Menteri Koordinator Bidang Politik, Hukum, dan Keamanan (Menko Polhukam) Mahfud MD dalam keterangan pers-nya merespons insiden di Stadion Kanjuruhan, Kepanjen, Kabupaten Malang, Jawa Timur ini. Mahfud menegaskan bahwa tragedi ini terjadi bukan karena kericuhan antara suporter Persebaya dan Arema.
“Perlu saya tegaskan bahwa tragedi Kanjuruhan itu bukan bentrok antar suporter Persebaya dengan Arema. Sebab, pada pertandingan itu suporter Persebaya tidak boleh ikut menonton. Supporter di lapangan hanya dari Arema,” terang Mahfud.
Adanya korban jiwa akibat berdesak-desakan . “Para korban pada umumnya meninggal karena desak-desakan, saling himpit, dan terinjak-injak, serta sesak nafas. Tak ada korban pemukulan atau penganiayaan antar suporter,” ungkapnya.
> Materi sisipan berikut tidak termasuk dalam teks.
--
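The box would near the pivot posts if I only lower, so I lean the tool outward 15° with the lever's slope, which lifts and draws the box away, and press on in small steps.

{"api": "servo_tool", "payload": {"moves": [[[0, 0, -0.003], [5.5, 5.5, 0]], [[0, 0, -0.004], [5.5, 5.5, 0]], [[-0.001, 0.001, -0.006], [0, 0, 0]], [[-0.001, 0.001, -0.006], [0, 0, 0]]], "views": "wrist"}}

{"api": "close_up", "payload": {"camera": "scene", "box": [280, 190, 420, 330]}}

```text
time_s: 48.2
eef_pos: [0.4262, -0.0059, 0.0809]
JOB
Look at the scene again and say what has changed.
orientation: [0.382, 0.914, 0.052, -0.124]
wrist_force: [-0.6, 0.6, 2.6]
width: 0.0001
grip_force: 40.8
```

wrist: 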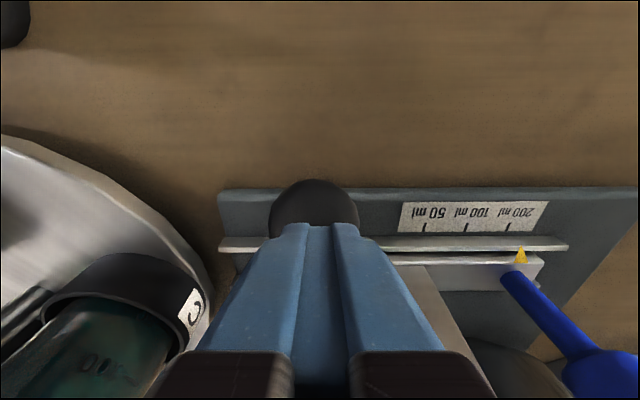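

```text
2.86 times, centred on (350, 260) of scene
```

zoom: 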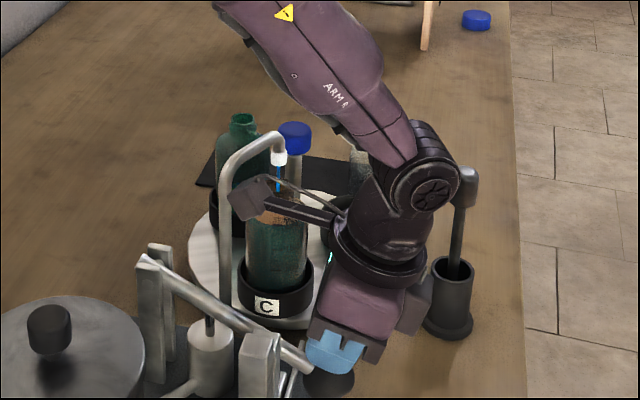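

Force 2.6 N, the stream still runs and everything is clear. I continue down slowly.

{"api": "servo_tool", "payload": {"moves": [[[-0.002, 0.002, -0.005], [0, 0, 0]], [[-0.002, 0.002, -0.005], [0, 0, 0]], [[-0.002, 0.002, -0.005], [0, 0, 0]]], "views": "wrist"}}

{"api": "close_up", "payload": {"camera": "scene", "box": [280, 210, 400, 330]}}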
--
Mahfud juga menjelaskan bahwa sebelum pertandingan, aparat sudah mengantisipasi terjadinya kerusuhan dengan berbagai cara, seperti koordinasi dan usul-usul teknis di lapangan.
“Misalnya, pertandingan dilaksanakan sore, bukan malam hari, jumlah penonton agar disesuaikan dengan kapasitas stadion, yakni 38 ribu orang. Tapi usul-usul itu tidak dilakukan oleh panitia yang tampak sangat bersemangat. Pertandingan tetap dilangsungkan malam, dan tiket yang dicetak jumlahnya 42 ribu,” kata Mahfud. (*)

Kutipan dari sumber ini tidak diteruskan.